1.5.   75,000,000 (seventy-five million) E series ordinary bearer shares numbered from 1 to 75,000,000;

1.6.   5,825,000 (five million eight hundred twenty-five thousand) F series ordinary bearer shares numbered from 1 to 5,825,000;                  

1.7.   80,027,836 (eighty million twenty-seven thousand eight hundred thirty-six) H series ordinary bearer shares numbered from 1 to 80,027,836;

1.8.   47,260,690 (forty-seven million two hundred sixty thousand six hundred ninety) I series ordinary bearer shares numbered from 1 to 47,260,690;

1.9.   243,932,490 (two hundred forty-three million nine hundred thirty-two thousand four hundred ninety) J series ordinary bearer shares numbered from 1 to 243,932,490;

2.     The list of the shares in the Company under sec. 1 above does not include G series shares because the increase of the Company’s share capital through the issue of G series shares was not effected.

Art. 8

The Shares shall be paid up at 1/4 (one fourth) of their face value before the Company registration, and the reminder in installments and dates indicated in a resolution of the General MeetingA, B, C, D, E, F, H, I and J series shares enumerated under Article 7 sec. 1 of these Statutes have been covered in full. 

Art. 9

1.     Registered shares shall be converted into bearer shares upon the shareholder’s request.

2.     A conversion of bearer shares into registered shares shall not be permissible.

Art. 10

1.     Share capital shall be increased:

a)    through the issue of new shares, or

b)    through raising the nominal value of existing shares.

2.     Shares in the Company shall be issued in series marked with consecutive letters of the alphabet.

3.     Share capital shall be decreased by way of amending these Statutes through reducing the nominal value of shares, merging shares, or through redeeming the shares as well as in case of a spin-out.

4.    The Company may issue bonds, including bonds convertible to shares or senior bonds, subject to the provisions of these Statutes. 

Art. 11

Shares shall be redeemed upon the written consent of the relevant shareholder by way of their purchase by the Company (voluntary redemption).
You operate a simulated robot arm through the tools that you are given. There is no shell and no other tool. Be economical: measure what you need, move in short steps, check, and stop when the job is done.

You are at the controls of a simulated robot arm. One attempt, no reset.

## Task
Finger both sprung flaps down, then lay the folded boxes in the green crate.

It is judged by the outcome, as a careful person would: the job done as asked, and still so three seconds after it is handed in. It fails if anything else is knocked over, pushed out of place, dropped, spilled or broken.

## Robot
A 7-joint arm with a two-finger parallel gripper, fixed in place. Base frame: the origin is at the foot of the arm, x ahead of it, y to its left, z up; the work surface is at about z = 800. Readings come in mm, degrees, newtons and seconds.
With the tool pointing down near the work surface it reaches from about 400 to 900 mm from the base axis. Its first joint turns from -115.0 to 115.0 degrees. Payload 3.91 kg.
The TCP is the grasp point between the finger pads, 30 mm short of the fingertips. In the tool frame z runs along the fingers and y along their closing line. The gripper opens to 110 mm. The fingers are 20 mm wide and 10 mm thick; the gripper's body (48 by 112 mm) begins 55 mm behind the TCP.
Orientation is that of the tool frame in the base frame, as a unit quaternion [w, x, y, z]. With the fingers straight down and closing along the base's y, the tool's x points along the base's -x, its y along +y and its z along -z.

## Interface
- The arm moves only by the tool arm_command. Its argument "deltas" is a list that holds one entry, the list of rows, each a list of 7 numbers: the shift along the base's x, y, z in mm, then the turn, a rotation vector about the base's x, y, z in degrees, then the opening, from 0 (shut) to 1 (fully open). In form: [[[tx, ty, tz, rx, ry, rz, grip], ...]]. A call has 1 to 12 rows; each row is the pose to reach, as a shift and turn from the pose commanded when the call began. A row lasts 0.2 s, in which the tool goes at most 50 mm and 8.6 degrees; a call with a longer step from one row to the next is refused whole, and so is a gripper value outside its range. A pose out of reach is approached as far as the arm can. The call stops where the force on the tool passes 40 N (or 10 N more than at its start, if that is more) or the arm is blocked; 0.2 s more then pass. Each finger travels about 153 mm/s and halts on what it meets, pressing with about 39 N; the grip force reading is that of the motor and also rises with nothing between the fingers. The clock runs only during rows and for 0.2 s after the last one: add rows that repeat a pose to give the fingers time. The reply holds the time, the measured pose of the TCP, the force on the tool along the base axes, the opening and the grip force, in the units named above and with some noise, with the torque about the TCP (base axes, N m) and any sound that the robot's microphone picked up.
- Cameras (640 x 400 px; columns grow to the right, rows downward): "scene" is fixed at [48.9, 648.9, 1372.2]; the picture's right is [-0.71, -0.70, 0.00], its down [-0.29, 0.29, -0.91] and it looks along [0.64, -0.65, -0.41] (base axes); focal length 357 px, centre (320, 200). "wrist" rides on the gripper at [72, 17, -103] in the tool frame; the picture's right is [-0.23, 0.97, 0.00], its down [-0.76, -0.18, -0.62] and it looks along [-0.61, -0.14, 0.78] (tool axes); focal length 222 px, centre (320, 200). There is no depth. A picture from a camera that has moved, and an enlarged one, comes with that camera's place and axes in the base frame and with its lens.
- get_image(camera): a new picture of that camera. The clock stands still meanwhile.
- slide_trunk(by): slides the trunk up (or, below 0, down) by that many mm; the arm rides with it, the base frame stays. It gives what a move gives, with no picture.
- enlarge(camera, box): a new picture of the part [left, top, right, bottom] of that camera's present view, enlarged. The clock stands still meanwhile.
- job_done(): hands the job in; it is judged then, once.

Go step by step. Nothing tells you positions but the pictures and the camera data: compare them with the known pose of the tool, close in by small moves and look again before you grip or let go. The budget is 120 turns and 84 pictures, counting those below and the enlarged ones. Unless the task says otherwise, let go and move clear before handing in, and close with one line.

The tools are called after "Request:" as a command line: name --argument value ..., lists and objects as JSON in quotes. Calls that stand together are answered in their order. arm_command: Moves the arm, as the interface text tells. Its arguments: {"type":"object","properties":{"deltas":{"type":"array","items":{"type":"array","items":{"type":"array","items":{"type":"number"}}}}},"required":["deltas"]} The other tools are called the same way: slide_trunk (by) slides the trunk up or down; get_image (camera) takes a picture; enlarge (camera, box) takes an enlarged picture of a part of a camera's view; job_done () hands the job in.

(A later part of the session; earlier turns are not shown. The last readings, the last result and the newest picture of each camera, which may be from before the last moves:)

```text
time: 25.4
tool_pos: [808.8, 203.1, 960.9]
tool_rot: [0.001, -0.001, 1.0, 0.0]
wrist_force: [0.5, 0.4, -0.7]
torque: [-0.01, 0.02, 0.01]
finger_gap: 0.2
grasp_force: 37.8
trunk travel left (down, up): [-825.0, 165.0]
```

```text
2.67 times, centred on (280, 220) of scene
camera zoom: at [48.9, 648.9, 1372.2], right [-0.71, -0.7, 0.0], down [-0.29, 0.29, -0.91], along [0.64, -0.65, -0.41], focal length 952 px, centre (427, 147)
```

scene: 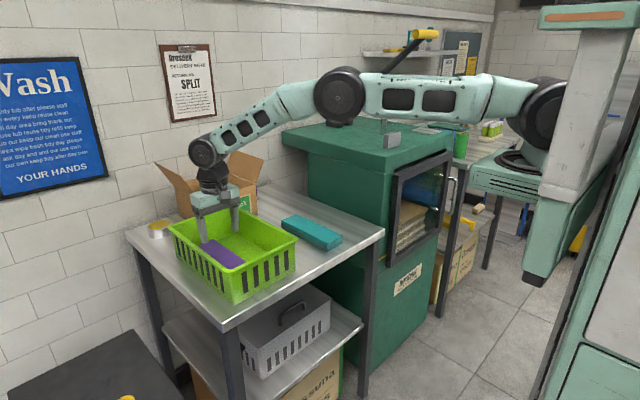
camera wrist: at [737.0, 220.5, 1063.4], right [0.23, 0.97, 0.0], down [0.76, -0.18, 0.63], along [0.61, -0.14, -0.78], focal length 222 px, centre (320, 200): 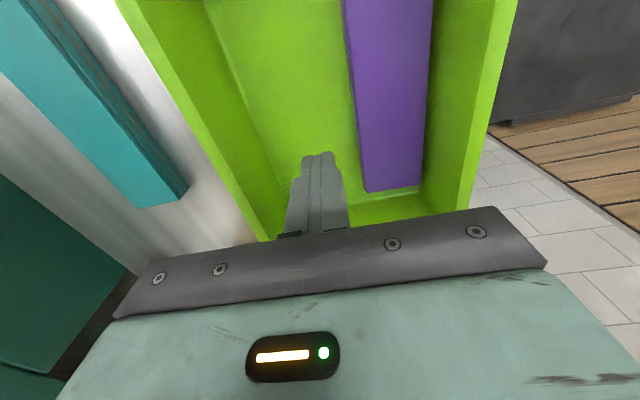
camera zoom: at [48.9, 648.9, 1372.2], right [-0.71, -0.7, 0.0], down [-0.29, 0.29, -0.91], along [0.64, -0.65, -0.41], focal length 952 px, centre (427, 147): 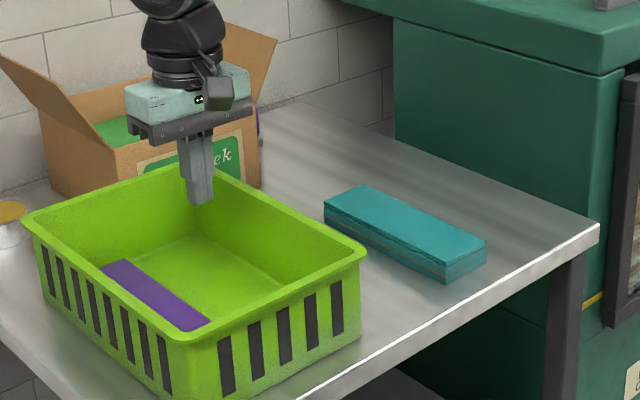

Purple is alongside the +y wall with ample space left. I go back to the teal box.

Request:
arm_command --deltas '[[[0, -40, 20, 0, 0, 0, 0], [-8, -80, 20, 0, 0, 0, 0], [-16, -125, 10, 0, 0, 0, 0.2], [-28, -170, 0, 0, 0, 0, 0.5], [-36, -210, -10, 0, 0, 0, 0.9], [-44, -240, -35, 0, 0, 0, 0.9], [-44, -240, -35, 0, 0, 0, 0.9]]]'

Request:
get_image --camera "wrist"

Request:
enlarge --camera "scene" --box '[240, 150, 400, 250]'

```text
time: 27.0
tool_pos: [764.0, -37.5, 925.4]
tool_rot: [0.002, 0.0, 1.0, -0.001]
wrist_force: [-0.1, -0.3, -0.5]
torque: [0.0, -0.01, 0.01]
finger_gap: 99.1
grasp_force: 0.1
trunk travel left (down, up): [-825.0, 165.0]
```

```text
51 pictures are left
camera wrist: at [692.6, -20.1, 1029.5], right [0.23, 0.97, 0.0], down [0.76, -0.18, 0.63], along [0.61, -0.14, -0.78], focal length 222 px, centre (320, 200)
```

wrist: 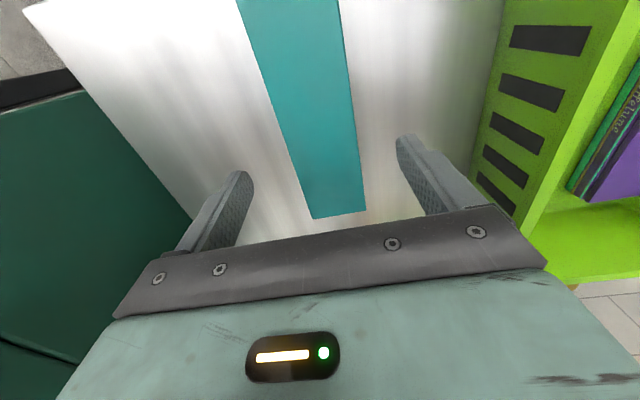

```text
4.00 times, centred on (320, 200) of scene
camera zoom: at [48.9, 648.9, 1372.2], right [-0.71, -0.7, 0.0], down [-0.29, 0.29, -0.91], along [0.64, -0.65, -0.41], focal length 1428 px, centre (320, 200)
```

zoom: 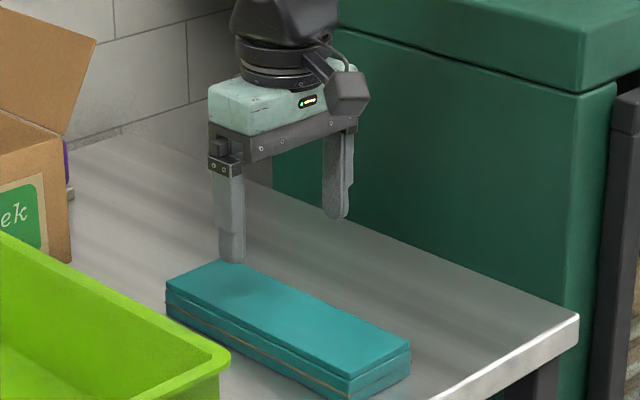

The aforementioned redemption shall not be effected more frequently than once per accounting year. 

CHAPTER IV. Governing bodies of the Company

Art. 12

1.     The governing bodies of the Company shall be:

I.     the Management Board,
II.    the Supervisory Board,
III.   the General Shareholders Meeting.

2.     The Management Board and the Supervisory Board of the Company shall consist in their majority of persons holding the Polish citizenship.

3.     Prior to their appointment, the Company’s Management Board Members and Supervisory Board Members shall be required to submit a written statement that they have familiarised themselves with the Company’s Statutes, the Management Board Regulations, the Supervisory Board Regulations, the Company’s Organisational Regulations, Work Regulations, and Employee Remuneration Rules, and that they undertake to strictly observe and apply them. In the aforementioned written statement, the Company’s Management Board Members and Supervisory Board Members shall be obliged to provide an address for service, e-mail address, and a mobile phone number and undertake to update such e-mail address following every change of the aforementioned data.         

4.1.   The written statement stipulated under sec. 3 above shall be drafted by the Company’s Management Board Members and Supervisory Board Members in three uniform counterparts and submitted to: the President of the Company’s Management Board, the Chairperson of the Company’s Supervisory Board, and “Modrzejewski i Wspólnicy” sp.k. law firm with its registered office in Warsaw or any of its legal successors (“Law Firm”). The Law Firm shall coordinate the performance of the obligation to submit the statement stipulated under sec. 3 above.

4.2.   The President of the Company’s Management Board shall draft the statement stipulated under sec. 3 above in three uniform counterparts and submit them to the Chairperson of the Company’s Supervisory Board, TiVi Foundation with its registered office in Vaduz, Liechtenstein, and the Law Firm.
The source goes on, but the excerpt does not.